Para os designers gráficos, as famílias de letras foram um ponto de partida para a "arrumação" dos letreiros na exposição. Juntaram-nos por famílias de letra (itálica, manuscrita, com serifa e sem serifa...) e por época. No piso 1, os mais antigos: guarda-ventos das lojas e fachadas pintadas. Um lance de escadas mais e faz-se a homenagem à luz. Primeiro, explicando como funcionam por dentro, depois com os muitos exemplos que se espalham pelas salas: o da sapataria Rosa d"Ouro é anos 80 puro e estava na Amadora; BrilhaRio, o restaurante da Praça do Chile; o que pertence a um peep show, o geometrizado da loja Gracidini, na rua das Portas de Santo Antão, ou o gótico Diário de Notícias, da antiga livraria do Rossio, e, finalmente, o do Ritz. "O original", como diz Rita Múrias. Do final dos anos 50.
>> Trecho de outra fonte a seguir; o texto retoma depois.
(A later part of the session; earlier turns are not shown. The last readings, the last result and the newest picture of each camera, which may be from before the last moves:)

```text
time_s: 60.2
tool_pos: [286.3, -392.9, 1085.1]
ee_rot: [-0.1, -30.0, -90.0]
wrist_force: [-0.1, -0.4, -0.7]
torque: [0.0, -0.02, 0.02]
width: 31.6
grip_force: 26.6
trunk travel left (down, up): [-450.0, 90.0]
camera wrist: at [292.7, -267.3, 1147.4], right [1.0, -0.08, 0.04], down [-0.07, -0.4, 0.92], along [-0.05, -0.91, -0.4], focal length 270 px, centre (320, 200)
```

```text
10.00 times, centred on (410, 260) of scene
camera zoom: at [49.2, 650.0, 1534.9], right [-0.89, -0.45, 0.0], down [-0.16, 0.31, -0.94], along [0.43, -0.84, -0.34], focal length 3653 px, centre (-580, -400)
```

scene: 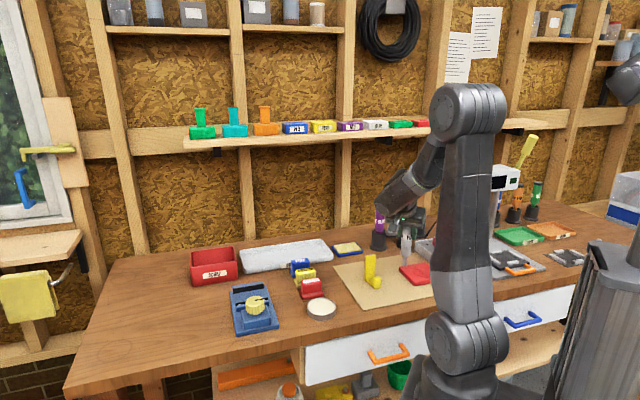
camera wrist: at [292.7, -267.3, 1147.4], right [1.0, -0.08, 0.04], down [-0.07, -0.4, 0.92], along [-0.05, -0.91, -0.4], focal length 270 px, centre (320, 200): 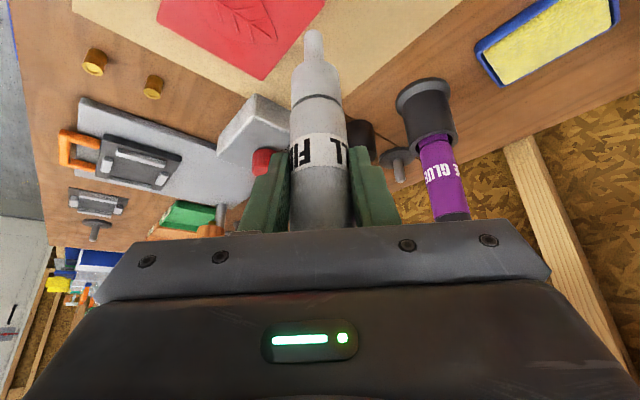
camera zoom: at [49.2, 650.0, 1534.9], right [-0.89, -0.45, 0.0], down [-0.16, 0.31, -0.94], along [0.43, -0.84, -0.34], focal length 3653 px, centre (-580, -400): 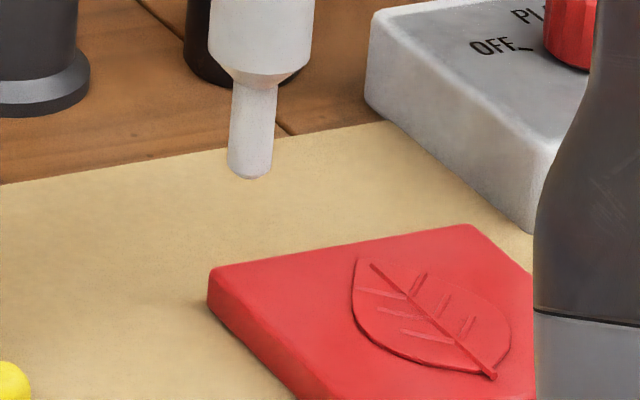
Através da empresa de reclames descobriram que as letras do hotel lisboeta iam ser substituídas por razões de segurança e que as antigas seriam destruídas. Conseguiram ficar com elas com a colaboração do próprio hotel. Ao lado, estão os projetos, à escala real com letras da palavra Ritz. Detalham a execução da letra luminosa, e encontram-se nos arquivos da Neolux. "Só vieram depois das letras terem chegado, porque seriam necessárias se alguma coisa corresse mal", conta Rita.
Houve perdas irreparáveis pelo caminho, assumem os colecionadores. Sem todas as licenças necessárias, a polícia parou a descida da palavra Morais na rua do Alecrim. Quando voltaram, já tinham desaparecido. A palavra Carrocel da pastelaria com o nome já tinha dono quando chegaram ao dono . Sobrou Charcutaria. Está na exposição.
Cidade Gráfica. Letreiros e Reclames de Lisboa no Século XX, faz parte do programa MUDE fora de Portas e pode ser vista até 18 de março de 2017 no Convento da Trindade (Rua Nova da Trindade, 20), em Lisboa. De terça a domingo, das 10.00 às 18.00. A entrada é livre.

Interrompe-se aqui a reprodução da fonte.